All calculations are based on your earnings; 3k a month

What if you were to use that 3k into a product that solved a problem and served a need. Bundled into a scalable entity (mass produced and sold on Amazon), and you could have 4k a month passive alot sooner than 11 years.

Sure you will fail, sure Im cutting out so much. Just seems more fastlane to create more income.
That's just one method for wealth generation. Real estate investing is tried and true for hundreds and hundreds of years. There is just as much (if not more) risk in trying to scale up an Amazon business as there is real estate investing.
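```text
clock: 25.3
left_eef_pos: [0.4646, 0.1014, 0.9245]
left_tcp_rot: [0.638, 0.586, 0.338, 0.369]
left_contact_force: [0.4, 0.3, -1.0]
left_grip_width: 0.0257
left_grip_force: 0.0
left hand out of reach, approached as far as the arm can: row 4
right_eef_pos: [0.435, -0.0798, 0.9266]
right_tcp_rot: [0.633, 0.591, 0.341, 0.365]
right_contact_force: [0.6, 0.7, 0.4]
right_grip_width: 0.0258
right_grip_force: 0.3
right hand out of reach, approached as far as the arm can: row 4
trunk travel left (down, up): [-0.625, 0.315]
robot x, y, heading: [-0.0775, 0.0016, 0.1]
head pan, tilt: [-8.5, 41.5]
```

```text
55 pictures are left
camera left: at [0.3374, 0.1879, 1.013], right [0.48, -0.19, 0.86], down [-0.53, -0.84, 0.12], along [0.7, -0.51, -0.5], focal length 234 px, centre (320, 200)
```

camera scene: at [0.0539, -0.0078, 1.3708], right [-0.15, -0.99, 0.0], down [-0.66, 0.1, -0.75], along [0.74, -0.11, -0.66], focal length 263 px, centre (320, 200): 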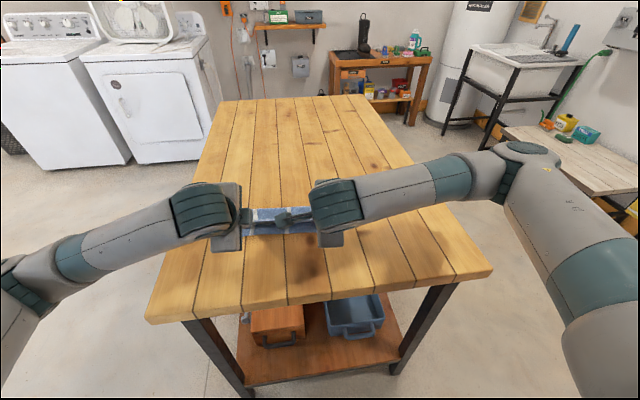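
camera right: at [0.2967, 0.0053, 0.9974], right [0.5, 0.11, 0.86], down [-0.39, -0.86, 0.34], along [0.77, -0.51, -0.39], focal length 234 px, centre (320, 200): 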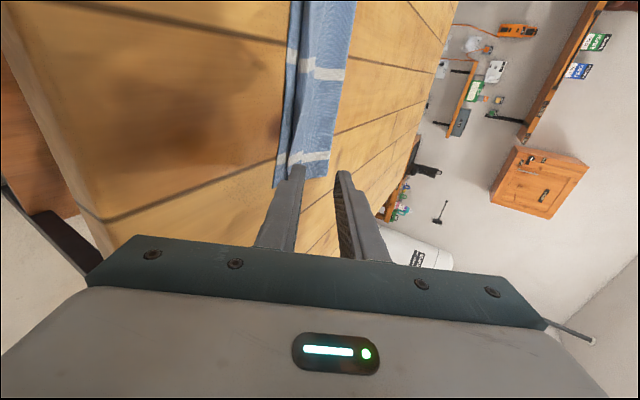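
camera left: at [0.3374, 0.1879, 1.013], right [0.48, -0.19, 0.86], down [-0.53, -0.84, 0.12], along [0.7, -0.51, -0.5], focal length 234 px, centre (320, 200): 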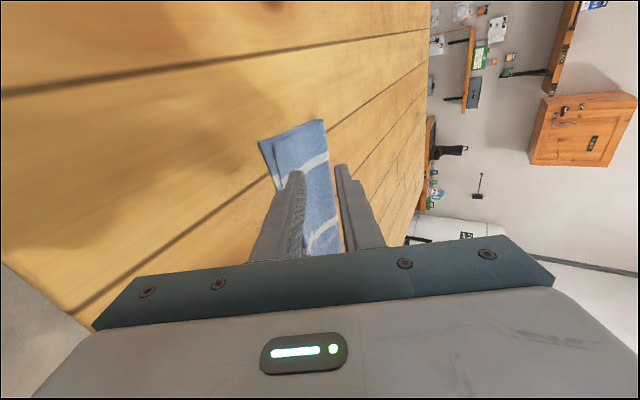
well, where I live, the yearly tax is about 50-100 bucks so its negligible. Insurance is 13 bucks/mo so also negligible. Utilities are typically paid by the renters. However, renters often leave without paying so that's a problem, indeed. Could turn out to be a lot of hassle, especially when there are 10 families to deal with.
Let's assume $100/yr for taxes and $13/mo for insurance. You're now down ~$21/mo on your income, which might not sound like much, but you just took a 5% hit to your income. It adds up fast.

You'll need to consider big expenses that come up every few years. Your carpets will wear out, your water heater could break, a kitchen appliance may need to be replaced, etc. There's also routine maintenance such as a clogged pipe that you need to hire a plumber for, etc.

A very rough general rule of thumb is to assume that 50% of your rental income will go to expenses. Maybe it's less in your area, maybe it's more. I don't know - you need to research it.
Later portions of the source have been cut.